### [GOAL A]
In the provided passage, find "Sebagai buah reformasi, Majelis" and reproduce everything up to and including "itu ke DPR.".

### [DATA SHOWN]
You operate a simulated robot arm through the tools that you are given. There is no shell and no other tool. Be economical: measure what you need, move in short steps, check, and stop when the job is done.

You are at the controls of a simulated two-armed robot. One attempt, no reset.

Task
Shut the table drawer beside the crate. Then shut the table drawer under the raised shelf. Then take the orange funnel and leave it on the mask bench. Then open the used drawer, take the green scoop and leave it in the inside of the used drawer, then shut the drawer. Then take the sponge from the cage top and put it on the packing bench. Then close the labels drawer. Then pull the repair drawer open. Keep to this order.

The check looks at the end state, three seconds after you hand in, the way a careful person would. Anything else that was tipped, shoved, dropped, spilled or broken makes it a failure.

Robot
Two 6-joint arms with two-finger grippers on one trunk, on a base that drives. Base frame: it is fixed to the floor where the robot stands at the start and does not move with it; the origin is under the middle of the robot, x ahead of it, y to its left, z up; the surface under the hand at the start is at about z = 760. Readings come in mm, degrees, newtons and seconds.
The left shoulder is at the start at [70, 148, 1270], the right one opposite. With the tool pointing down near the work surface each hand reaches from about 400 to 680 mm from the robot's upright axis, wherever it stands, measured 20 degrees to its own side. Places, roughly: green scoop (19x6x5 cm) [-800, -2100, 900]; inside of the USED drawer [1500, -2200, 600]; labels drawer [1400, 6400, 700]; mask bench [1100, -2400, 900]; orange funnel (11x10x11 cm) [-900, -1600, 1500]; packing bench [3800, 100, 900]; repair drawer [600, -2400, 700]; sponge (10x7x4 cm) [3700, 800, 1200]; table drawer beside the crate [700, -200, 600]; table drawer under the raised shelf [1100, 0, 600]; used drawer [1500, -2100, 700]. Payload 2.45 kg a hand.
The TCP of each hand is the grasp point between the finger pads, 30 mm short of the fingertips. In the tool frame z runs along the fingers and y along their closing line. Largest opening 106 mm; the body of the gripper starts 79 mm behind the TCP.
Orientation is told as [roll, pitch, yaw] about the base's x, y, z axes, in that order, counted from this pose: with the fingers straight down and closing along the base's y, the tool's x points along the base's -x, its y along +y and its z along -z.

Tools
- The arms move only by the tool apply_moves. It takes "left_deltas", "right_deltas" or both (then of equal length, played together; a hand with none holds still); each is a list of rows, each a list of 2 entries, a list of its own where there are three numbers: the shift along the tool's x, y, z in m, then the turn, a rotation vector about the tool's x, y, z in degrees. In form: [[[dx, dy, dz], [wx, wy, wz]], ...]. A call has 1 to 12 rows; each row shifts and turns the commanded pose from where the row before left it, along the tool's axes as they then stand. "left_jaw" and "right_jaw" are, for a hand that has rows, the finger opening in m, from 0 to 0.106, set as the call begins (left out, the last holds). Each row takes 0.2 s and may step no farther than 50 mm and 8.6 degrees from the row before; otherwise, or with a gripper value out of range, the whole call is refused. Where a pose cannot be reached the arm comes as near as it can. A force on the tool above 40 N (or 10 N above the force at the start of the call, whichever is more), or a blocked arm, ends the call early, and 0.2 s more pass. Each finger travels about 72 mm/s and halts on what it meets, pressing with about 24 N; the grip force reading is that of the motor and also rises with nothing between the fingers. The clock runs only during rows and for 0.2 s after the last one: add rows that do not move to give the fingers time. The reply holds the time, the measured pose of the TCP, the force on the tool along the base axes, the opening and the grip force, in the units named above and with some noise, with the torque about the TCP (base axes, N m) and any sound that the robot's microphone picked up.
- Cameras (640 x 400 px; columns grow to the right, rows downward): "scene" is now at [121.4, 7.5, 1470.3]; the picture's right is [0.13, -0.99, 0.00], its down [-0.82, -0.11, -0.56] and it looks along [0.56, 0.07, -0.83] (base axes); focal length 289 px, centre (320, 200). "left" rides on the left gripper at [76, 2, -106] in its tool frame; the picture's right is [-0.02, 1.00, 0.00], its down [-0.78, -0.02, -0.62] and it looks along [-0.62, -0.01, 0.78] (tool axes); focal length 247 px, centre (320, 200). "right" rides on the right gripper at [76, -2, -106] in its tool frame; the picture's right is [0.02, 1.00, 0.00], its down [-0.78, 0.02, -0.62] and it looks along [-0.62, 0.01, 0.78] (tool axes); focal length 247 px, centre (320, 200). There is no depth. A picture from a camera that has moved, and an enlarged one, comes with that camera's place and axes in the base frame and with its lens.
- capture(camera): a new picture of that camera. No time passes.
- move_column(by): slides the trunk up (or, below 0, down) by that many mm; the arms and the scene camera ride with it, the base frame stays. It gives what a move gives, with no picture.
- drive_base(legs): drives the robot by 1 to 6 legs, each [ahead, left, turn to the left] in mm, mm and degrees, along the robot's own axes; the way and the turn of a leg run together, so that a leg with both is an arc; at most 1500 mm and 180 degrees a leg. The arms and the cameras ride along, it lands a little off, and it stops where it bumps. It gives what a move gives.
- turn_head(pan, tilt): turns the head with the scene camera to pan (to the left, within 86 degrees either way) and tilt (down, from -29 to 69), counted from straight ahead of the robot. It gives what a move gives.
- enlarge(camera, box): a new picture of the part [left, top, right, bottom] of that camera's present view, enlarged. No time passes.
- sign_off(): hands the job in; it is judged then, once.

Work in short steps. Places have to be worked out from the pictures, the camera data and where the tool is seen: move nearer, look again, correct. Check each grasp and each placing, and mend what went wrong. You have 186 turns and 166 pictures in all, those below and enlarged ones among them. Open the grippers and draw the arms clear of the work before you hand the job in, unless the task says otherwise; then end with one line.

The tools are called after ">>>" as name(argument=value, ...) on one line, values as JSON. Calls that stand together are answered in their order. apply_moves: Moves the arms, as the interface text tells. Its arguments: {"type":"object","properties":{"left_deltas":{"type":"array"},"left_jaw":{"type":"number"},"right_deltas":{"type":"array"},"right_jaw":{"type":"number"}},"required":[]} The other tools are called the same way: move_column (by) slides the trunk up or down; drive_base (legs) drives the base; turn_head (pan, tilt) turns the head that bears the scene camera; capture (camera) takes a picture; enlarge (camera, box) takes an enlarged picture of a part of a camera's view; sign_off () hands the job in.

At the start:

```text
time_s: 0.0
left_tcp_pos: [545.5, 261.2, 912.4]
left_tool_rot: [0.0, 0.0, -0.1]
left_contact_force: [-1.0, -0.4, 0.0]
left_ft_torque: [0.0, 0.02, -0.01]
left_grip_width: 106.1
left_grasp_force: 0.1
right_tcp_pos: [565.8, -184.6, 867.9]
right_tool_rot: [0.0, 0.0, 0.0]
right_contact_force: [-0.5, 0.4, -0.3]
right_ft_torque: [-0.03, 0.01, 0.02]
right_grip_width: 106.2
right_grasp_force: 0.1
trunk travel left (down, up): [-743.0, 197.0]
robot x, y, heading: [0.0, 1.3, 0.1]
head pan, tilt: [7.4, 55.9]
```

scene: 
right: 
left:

### [GOAL B]
Of the lines above, retype only those from the line containing "- enlarge(camera, box): a" through the line containing "Work in short", including both, exactly. Give them as a JSON list of strings, one for each line, with blank lines left out.

### [PROVIDED PASSAGE]
Kata Kunci: Amandemen UUD 1945, DPD meaningless, cheks and balances.













1.1. Pendahuluan

Sebagai buah reformasi, Majelis Permusyawaratan Rakyat (MPR) telah mengamandemen UUD 1945 sejak 1999-2002. Sayangnya , ketika melakukan perubahan UUD 1945 yang terpikirkan bagaimana membatasi kewenangan presiden. Keinginan ini dilatarbelakangi praktik kenegaraan sebelum perubahan UUD 1945 yang memposisikan presiden sebagai pusat penyelenggaraan negara (concentration of power and responsibility upon the president). Sebagai pengganti, pengubah UUD 1945 memindahkan pendulum kekuatan itu ke DPR.

### [EXPECTED OUTPUT A]
Sebagai buah reformasi, Majelis Permusyawaratan Rakyat (MPR) telah mengamandemen UUD 1945 sejak 1999-2002. Sayangnya , ketika melakukan perubahan UUD 1945 yang terpikirkan bagaimana membatasi kewenangan presiden. Keinginan ini dilatarbelakangi praktik kenegaraan sebelum perubahan UUD 1945 yang memposisikan presiden sebagai pusat penyelenggaraan negara (concentration of power and responsibility upon the president). Sebagai pengganti, pengubah UUD 1945 memindahkan pendulum kekuatan itu ke DPR.

### [EXPECTED OUTPUT B]
[
  "- enlarge(camera, box): a new picture of the part [left, top, right, bottom] of that camera's present view, enlarged. No time passes.",
  "- sign_off(): hands the job in; it is judged then, once.",
  "Work in short steps. Places have to be worked out from the pictures, the camera data and where the tool is seen: move nearer, look again, correct. Check each grasp and each placing, and mend what went wrong. You have 186 turns and 166 pictures in all, those below and enlarged ones among them. Open the grippers and draw the arms clear of the work before you hand the job in, unless the task says otherwise; then end with one line."
]